Farmland has been outperforming every other part of the property market for two decades – but can that continue in a post-Brexit world? Penny Churchill spoke to an expert to get his view on what might happen in 2018.

For the past 15–20 years, farmland prices have out-performed almost all the rest of the market, however, the uncertainty surrounding the Brexit process, notably the future of agricultural subsidies and exports, has caused land prices to fall. Hopefully, this situation will be temporary, as in the future we may rely on more food being homegrown rather than imported.

With inconsistency the underlying trend throughout 2017, predicting future trends in the market for farmland and farming estates is no easy matter, says Benjamin Taylor of Cambridge-based consultancy Bidwells, which manages more than £5.2 billion in UK property assets, including thousands of square miles of the English and Scottish countryside and coastline.

Mr Taylor identifies a number of recurring themes that have characterised the farmland market in the past 12 months. First, a sharp fall in the amount of good quality, bare-arable and root-cropping land coming to the open market.

‘Properties to either sell well and quickly, or take 10 months or more to find a buyer’

Second, a preference among investors for large-scale holdings of 1,000 acres or more in a southern or eastern location and development potential – elements that are ‘probably now the top three determinants of price, with land quality seemingly coming an increasingly distant fourth’.

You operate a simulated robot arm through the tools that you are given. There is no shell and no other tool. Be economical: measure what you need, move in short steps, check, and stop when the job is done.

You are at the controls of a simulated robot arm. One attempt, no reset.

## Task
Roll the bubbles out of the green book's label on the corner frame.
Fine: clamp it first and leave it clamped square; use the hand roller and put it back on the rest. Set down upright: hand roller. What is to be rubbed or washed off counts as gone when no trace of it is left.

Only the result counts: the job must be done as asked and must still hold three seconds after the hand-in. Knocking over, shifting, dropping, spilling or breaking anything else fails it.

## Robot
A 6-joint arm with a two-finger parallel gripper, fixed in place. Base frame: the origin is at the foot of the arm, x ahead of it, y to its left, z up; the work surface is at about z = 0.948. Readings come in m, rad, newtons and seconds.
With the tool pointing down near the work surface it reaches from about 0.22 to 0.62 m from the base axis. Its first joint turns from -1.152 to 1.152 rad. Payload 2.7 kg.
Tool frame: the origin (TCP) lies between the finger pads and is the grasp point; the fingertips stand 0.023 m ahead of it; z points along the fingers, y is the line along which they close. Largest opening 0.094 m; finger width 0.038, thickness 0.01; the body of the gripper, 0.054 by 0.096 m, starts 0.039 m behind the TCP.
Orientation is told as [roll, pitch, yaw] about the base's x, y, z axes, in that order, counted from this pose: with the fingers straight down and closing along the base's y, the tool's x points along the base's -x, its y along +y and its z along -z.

Finally, an increased insistence on confidentiality, which has resulted in many more off-market deals (both in terms of outright sales, as well as land swaps) than has been the case for several years.

Although few large commercial farms were publicly advertised in 2017, the general trend has been for such properties to either sell well and quickly – as in the case of the 1,200-acre Clopton Green estate, with its farmhouse, cottages and farm buildings, at Rattlesden, near Bury St Edmunds, Suffolk, which sold in August through Savills – or take 10 months or more to find a buyer.

With 2017 ending in an atmosphere of growing uncertainty, as the UK’s shift away from direct-subsidy support payments – post-Brexit – becomes a foreseeable reality and interest rates nudge upwards, the likelihood is that marginal land in less-sought-after areas will still struggle to sell.

On the other hand, Mr Taylor is confident that some places will continue to thrive, insisting that large, good-quality farms offered for sale in 2018 will continue to attract strong interest from serious investors.